Excerpt:
+ + + + + + +

The allegation was significant because location could potentially be inferred even where ordinary location access had been denied. The case ended in a settlement, financial penalty and a long-term privacy programme.
InMobi’s current privacy and SDK documentation describes a modern advertising ecosystem involving device identifiers, information about applications and websites, SDK-generated information and location signals when available. Its current policy also says that it typically does not infer location from connected Wi-Fi identifiers.
Both the historical regulatory record and the company’s present position should be stated accurately.
The historical case does not prove current wrongdoing. The presence of an SDK does not prove that unlawful information was collected.
It does, however, establish why advertising technology cannot be dismissed as a harmless banner sitting at the bottom of a screen.
Advertising technology can connect devices, applications, identifiers, location signals and behavioural events at enormous scale.
That becomes an exam data security question when the devices belong to candidates, officials, printers, contractors, transport personnel, centre operators or people with privileged access to examination systems.

+ + + + + + +

What this exercise asks:
(A) Could you quote the excerpt from "The historical case" up to and including "to examination systems."?
(B) Write what comes next in the excerpt.

+ + + + + + +

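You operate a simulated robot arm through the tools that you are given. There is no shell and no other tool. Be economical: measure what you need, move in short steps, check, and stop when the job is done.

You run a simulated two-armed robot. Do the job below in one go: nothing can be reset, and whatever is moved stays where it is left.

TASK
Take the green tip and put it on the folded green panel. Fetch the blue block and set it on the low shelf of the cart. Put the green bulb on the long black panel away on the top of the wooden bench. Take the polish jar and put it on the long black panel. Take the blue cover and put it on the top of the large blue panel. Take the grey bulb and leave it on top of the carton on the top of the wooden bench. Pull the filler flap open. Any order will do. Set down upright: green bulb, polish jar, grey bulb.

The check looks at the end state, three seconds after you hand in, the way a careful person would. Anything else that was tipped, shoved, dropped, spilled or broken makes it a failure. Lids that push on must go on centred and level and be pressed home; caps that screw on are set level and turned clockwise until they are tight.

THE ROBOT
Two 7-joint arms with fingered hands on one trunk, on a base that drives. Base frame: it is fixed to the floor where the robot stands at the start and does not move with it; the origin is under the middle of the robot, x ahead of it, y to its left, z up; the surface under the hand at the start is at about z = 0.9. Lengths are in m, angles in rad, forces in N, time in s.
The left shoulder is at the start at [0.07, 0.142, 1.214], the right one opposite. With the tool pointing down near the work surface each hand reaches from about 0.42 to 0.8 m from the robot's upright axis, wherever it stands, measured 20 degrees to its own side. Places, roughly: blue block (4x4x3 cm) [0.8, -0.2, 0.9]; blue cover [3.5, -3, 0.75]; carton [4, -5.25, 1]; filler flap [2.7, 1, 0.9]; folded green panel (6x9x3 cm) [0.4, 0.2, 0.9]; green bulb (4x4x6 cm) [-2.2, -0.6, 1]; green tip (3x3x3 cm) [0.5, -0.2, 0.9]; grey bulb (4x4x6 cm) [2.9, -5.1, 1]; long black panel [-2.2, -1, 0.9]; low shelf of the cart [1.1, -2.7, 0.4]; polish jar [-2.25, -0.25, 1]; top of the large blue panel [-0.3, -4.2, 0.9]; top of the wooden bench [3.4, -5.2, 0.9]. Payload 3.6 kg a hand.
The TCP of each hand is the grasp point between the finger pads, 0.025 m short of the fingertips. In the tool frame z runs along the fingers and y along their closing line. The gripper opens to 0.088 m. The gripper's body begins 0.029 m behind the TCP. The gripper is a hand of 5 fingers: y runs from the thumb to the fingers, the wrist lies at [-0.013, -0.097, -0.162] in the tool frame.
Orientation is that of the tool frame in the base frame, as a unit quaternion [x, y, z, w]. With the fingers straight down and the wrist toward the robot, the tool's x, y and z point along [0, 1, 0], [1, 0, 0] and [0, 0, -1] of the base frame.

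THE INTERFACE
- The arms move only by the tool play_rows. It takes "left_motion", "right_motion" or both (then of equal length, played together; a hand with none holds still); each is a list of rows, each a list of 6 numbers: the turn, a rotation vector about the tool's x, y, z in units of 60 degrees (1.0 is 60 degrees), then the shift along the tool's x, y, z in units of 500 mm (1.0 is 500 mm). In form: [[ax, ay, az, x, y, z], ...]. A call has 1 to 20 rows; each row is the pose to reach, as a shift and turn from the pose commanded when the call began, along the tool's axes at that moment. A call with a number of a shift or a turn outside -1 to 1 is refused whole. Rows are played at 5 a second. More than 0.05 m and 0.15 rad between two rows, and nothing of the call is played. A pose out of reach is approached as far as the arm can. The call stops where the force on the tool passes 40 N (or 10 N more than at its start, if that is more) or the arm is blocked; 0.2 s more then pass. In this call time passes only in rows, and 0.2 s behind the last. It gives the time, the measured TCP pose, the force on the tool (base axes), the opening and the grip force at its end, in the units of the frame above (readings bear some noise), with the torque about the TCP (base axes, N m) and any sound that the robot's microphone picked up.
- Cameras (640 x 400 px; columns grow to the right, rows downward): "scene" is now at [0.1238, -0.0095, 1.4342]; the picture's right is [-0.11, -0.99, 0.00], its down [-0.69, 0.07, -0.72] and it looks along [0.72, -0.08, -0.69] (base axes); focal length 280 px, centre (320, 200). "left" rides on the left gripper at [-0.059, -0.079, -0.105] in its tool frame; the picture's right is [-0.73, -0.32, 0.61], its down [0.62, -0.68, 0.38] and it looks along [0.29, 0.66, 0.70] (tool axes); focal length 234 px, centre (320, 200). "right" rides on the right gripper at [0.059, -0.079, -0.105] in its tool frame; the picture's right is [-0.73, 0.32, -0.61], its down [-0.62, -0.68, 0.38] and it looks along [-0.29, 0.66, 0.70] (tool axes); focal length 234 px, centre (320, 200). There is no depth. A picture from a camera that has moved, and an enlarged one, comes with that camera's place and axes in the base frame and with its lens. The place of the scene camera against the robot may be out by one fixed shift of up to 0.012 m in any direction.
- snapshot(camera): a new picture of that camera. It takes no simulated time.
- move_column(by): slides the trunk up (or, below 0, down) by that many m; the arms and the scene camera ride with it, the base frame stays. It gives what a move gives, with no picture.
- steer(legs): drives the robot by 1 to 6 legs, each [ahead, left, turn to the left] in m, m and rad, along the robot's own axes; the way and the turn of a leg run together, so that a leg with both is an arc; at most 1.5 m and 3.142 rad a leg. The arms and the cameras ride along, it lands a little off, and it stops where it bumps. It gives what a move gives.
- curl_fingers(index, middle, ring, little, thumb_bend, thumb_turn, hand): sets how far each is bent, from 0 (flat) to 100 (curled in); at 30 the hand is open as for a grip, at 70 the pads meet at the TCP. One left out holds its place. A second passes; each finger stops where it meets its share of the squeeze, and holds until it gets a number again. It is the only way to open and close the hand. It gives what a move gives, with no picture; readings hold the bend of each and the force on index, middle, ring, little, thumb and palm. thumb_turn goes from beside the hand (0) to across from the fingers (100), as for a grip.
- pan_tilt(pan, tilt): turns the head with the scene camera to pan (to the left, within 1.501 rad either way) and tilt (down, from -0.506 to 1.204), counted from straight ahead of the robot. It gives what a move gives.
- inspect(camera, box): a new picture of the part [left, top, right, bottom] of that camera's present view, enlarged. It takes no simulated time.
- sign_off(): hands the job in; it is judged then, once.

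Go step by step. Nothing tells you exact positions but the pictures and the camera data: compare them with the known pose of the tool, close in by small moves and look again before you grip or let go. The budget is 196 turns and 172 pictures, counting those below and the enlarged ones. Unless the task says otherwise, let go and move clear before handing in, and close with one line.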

+ + + + + + +

Task-by-task answers:
(A)
The historical case does not prove current wrongdoing. The presence of an SDK does not prove that unlawful information was collected.
It does, however, establish why advertising technology cannot be dismissed as a harmless banner sitting at the bottom of a screen.
Advertising technology can connect devices, applications, identifiers, location signals and behavioural events at enormous scale.
That becomes an exam data security question when the devices belong to candidates, officials, printers, contractors, transport personnel, centre operators or people with privileged access to examination systems.

(B)
A modern examination leak may begin without a paper being stolen
The public still imagines a paper leak as a single physical act.
A person enters a secured room. A seal is opened. A photograph is taken. The photograph is uploaded.
That is one possibility.
A modern data compromise may develop through fragments.
A device appears repeatedly near a printing facility. A second device moves between a vendor’s office and an official location. A cloud account records an unusual login. A PDF reader registers a file-opening event. A notification exposes part of a document name. A backup application synchronises a folder. A personal phone connects to a restricted Wi-Fi network. An advertising identifier connects activity across several applications. A location history identifies the person who is regularly present when sensitive material is handled.
No single fragment is the examination paper.
Together, the fragments may identify the institution, the person, the routine, the time and the opportunity.
This is the distinction between data and intelligence. Data is a disconnected signal. Intelligence appears when the signals are connected.
The security perimeter around an examination therefore cannot end at the strongroom door. It must extend to the devices, applications, contractors, cloud systems, printers, vendors and external network connections surrounding the secured chain.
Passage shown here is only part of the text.